SUPPLIED INFORMATION
>>>
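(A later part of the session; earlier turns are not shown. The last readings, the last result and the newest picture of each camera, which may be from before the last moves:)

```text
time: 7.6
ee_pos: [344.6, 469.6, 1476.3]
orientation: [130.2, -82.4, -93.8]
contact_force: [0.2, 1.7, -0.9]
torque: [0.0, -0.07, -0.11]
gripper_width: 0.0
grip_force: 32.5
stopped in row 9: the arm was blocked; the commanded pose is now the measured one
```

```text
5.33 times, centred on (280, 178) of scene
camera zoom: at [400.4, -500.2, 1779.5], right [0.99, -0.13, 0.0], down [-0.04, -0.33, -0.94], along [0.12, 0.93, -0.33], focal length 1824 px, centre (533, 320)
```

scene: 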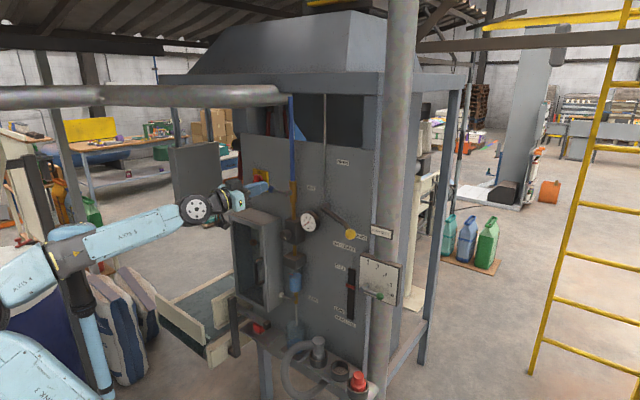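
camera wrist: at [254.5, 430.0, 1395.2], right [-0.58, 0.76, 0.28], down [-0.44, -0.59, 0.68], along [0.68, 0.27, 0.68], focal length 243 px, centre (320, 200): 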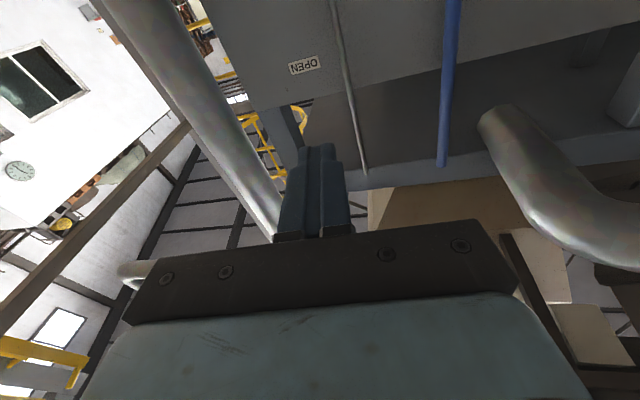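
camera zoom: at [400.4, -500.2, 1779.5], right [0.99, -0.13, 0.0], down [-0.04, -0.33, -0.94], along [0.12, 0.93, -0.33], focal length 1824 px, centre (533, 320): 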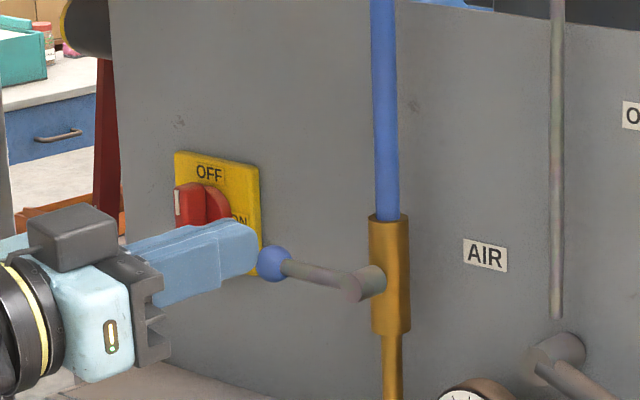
<<<
WRITTEN TASK
Repeat the material above in full and exactly, omitting the pictures.

FINISHED EXERCISE
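(A later part of the session; earlier turns are not shown. The last readings, the last result and the newest picture of each camera, which may be from before the last moves:)

```text
time: 7.6
ee_pos: [344.6, 469.6, 1476.3]
orientation: [130.2, -82.4, -93.8]
contact_force: [0.2, 1.7, -0.9]
torque: [0.0, -0.07, -0.11]
gripper_width: 0.0
grip_force: 32.5
stopped in row 9: the arm was blocked; the commanded pose is now the measured one
```

```text
5.33 times, centred on (280, 178) of scene
camera zoom: at [400.4, -500.2, 1779.5], right [0.99, -0.13, 0.0], down [-0.04, -0.33, -0.94], along [0.12, 0.93, -0.33], focal length 1824 px, centre (533, 320)
```

scene: 
camera wrist: at [254.5, 430.0, 1395.2], right [-0.58, 0.76, 0.28], down [-0.44, -0.59, 0.68], along [0.68, 0.27, 0.68], focal length 243 px, centre (320, 200): 
camera zoom: at [400.4, -500.2, 1779.5], right [0.99, -0.13, 0.0], down [-0.04, -0.33, -0.94], along [0.12, 0.93, -0.33], focal length 1824 px, centre (533, 320): 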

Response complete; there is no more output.